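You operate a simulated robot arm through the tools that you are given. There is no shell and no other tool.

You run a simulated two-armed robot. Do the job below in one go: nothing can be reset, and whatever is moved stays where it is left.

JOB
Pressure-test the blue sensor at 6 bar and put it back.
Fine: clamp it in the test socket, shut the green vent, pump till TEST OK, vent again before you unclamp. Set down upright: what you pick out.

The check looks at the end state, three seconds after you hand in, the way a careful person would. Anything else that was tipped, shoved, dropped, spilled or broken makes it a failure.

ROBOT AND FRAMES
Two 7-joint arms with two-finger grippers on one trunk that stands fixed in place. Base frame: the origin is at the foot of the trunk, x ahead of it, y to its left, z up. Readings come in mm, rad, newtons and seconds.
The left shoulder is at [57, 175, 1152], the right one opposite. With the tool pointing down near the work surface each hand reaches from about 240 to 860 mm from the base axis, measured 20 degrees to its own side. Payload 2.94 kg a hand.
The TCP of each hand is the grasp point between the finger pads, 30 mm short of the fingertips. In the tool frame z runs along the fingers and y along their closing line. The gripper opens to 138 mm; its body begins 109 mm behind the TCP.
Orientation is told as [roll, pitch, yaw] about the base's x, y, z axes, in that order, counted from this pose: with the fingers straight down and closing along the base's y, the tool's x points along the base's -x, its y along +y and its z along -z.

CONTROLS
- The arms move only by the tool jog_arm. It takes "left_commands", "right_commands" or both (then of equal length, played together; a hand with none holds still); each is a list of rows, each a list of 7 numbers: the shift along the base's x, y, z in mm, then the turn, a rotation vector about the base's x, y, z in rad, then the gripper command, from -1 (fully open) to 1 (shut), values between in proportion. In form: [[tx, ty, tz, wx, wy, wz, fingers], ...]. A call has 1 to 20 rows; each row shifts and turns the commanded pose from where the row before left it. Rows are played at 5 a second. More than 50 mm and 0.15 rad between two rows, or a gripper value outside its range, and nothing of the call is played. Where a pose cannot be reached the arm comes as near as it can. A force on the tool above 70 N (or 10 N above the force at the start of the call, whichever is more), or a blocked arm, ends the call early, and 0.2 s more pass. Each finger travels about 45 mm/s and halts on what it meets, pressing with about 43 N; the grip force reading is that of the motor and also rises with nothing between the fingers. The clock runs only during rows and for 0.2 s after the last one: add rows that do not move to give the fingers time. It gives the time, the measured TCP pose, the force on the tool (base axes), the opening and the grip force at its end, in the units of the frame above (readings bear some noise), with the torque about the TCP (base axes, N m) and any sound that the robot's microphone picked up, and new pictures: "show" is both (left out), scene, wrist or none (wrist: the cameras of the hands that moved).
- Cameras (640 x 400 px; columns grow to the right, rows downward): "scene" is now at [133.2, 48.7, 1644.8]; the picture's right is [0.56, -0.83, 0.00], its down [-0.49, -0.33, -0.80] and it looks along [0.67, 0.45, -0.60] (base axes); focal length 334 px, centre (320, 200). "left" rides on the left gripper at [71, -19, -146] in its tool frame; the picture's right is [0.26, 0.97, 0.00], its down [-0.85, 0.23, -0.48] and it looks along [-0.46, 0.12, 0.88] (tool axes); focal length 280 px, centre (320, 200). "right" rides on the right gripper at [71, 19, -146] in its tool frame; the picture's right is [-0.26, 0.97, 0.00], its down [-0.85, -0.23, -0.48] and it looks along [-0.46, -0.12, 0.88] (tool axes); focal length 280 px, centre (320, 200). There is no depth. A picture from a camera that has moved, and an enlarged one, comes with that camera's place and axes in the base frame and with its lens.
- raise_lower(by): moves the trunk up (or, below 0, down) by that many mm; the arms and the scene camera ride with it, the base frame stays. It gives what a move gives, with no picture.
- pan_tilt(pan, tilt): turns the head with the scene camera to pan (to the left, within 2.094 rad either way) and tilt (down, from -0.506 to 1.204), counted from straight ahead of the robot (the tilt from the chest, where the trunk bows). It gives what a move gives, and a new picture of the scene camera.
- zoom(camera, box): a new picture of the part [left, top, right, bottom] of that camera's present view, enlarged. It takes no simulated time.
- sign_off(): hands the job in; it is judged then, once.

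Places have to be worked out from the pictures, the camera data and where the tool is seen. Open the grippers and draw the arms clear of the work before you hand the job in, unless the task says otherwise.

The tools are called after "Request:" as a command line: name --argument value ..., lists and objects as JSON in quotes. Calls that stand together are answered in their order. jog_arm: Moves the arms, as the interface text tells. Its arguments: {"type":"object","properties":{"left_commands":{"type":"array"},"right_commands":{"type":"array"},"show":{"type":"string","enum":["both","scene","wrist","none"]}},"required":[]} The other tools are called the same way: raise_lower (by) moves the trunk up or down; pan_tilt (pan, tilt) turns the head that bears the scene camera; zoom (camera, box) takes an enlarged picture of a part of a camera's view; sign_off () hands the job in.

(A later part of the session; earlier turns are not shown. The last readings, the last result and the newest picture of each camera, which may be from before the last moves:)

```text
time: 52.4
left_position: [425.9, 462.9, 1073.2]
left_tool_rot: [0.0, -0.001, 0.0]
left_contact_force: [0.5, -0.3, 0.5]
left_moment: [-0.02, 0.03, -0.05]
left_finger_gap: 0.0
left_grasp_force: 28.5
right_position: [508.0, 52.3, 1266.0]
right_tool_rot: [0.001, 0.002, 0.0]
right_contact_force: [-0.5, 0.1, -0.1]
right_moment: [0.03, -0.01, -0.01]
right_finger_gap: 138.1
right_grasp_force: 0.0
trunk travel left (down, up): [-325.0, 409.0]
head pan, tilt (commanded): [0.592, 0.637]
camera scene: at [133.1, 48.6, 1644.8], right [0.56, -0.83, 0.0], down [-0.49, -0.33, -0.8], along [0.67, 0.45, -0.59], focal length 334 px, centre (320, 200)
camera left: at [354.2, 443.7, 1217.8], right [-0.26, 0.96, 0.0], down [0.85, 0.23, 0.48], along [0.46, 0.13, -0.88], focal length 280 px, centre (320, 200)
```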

YOUR GOAL | Extract all of the data above without altering anything.

RIGHT ANSWER |
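You operate a simulated robot arm through the tools that you are given. There is no shell and no other tool.

You run a simulated two-armed robot. Do the job below in one go: nothing can be reset, and whatever is moved stays where it is left.

JOB
Pressure-test the blue sensor at 6 bar and put it back.
Fine: clamp it in the test socket, shut the green vent, pump till TEST OK, vent again before you unclamp. Set down upright: what you pick out.

The check looks at the end state, three seconds after you hand in, the way a careful person would. Anything else that was tipped, shoved, dropped, spilled or broken makes it a failure.

ROBOT AND FRAMES
Two 7-joint arms with two-finger grippers on one trunk that stands fixed in place. Base frame: the origin is at the foot of the trunk, x ahead of it, y to its left, z up. Readings come in mm, rad, newtons and seconds.
The left shoulder is at [57, 175, 1152], the right one opposite. With the tool pointing down near the work surface each hand reaches from about 240 to 860 mm from the base axis, measured 20 degrees to its own side. Payload 2.94 kg a hand.
The TCP of each hand is the grasp point between the finger pads, 30 mm short of the fingertips. In the tool frame z runs along the fingers and y along their closing line. The gripper opens to 138 mm; its body begins 109 mm behind the TCP.
Orientation is told as [roll, pitch, yaw] about the base's x, y, z axes, in that order, counted from this pose: with the fingers straight down and closing along the base's y, the tool's x points along the base's -x, its y along +y and its z along -z.

CONTROLS
- The arms move only by the tool jog_arm. It takes "left_commands", "right_commands" or both (then of equal length, played together; a hand with none holds still); each is a list of rows, each a list of 7 numbers: the shift along the base's x, y, z in mm, then the turn, a rotation vector about the base's x, y, z in rad, then the gripper command, from -1 (fully open) to 1 (shut), values between in proportion. In form: [[tx, ty, tz, wx, wy, wz, fingers], ...]. A call has 1 to 20 rows; each row shifts and turns the commanded pose from where the row before left it. Rows are played at 5 a second. More than 50 mm and 0.15 rad between two rows, or a gripper value outside its range, and nothing of the call is played. Where a pose cannot be reached the arm comes as near as it can. A force on the tool above 70 N (or 10 N above the force at the start of the call, whichever is more), or a blocked arm, ends the call early, and 0.2 s more pass. Each finger travels about 45 mm/s and halts on what it meets, pressing with about 43 N; the grip force reading is that of the motor and also rises with nothing between the fingers. The clock runs only during rows and for 0.2 s after the last one: add rows that do not move to give the fingers time. It gives the time, the measured TCP pose, the force on the tool (base axes), the opening and the grip force at its end, in the units of the frame above (readings bear some noise), with the torque about the TCP (base axes, N m) and any sound that the robot's microphone picked up, and new pictures: "show" is both (left out), scene, wrist or none (wrist: the cameras of the hands that moved).
- Cameras (640 x 400 px; columns grow to the right, rows downward): "scene" is now at [133.2, 48.7, 1644.8]; the picture's right is [0.56, -0.83, 0.00], its down [-0.49, -0.33, -0.80] and it looks along [0.67, 0.45, -0.60] (base axes); focal length 334 px, centre (320, 200). "left" rides on the left gripper at [71, -19, -146] in its tool frame; the picture's right is [0.26, 0.97, 0.00], its down [-0.85, 0.23, -0.48] and it looks along [-0.46, 0.12, 0.88] (tool axes); focal length 280 px, centre (320, 200). "right" rides on the right gripper at [71, 19, -146] in its tool frame; the picture's right is [-0.26, 0.97, 0.00], its down [-0.85, -0.23, -0.48] and it looks along [-0.46, -0.12, 0.88] (tool axes); focal length 280 px, centre (320, 200). There is no depth. A picture from a camera that has moved, and an enlarged one, comes with that camera's place and axes in the base frame and with its lens.
- raise_lower(by): moves the trunk up (or, below 0, down) by that many mm; the arms and the scene camera ride with it, the base frame stays. It gives what a move gives, with no picture.
- pan_tilt(pan, tilt): turns the head with the scene camera to pan (to the left, within 2.094 rad either way) and tilt (down, from -0.506 to 1.204), counted from straight ahead of the robot (the tilt from the chest, where the trunk bows). It gives what a move gives, and a new picture of the scene camera.
- zoom(camera, box): a new picture of the part [left, top, right, bottom] of that camera's present view, enlarged. It takes no simulated time.
- sign_off(): hands the job in; it is judged then, once.

Places have to be worked out from the pictures, the camera data and where the tool is seen. Open the grippers and draw the arms clear of the work before you hand the job in, unless the task says otherwise.

The tools are called after "Request:" as a command line: name --argument value ..., lists and objects as JSON in quotes. Calls that stand together are answered in their order. jog_arm: Moves the arms, as the interface text tells. Its arguments: {"type":"object","properties":{"left_commands":{"type":"array"},"right_commands":{"type":"array"},"show":{"type":"string","enum":["both","scene","wrist","none"]}},"required":[]} The other tools are called the same way: raise_lower (by) moves the trunk up or down; pan_tilt (pan, tilt) turns the head that bears the scene camera; zoom (camera, box) takes an enlarged picture of a part of a camera's view; sign_off () hands the job in.

(A later part of the session; earlier turns are not shown. The last readings, the last result and the newest picture of each camera, which may be from before the last moves:)

```text
time: 52.4
left_position: [425.9, 462.9, 1073.2]
left_tool_rot: [0.0, -0.001, 0.0]
left_contact_force: [0.5, -0.3, 0.5]
left_moment: [-0.02, 0.03, -0.05]
left_finger_gap: 0.0
left_grasp_force: 28.5
right_position: [508.0, 52.3, 1266.0]
right_tool_rot: [0.001, 0.002, 0.0]
right_contact_force: [-0.5, 0.1, -0.1]
right_moment: [0.03, -0.01, -0.01]
right_finger_gap: 138.1
right_grasp_force: 0.0
trunk travel left (down, up): [-325.0, 409.0]
head pan, tilt (commanded): [0.592, 0.637]
camera scene: at [133.1, 48.6, 1644.8], right [0.56, -0.83, 0.0], down [-0.49, -0.33, -0.8], along [0.67, 0.45, -0.59], focal length 334 px, centre (320, 200)
camera left: at [354.2, 443.7, 1217.8], right [-0.26, 0.96, 0.0], down [0.85, 0.23, 0.48], along [0.46, 0.13, -0.88], focal length 280 px, centre (320, 200)
```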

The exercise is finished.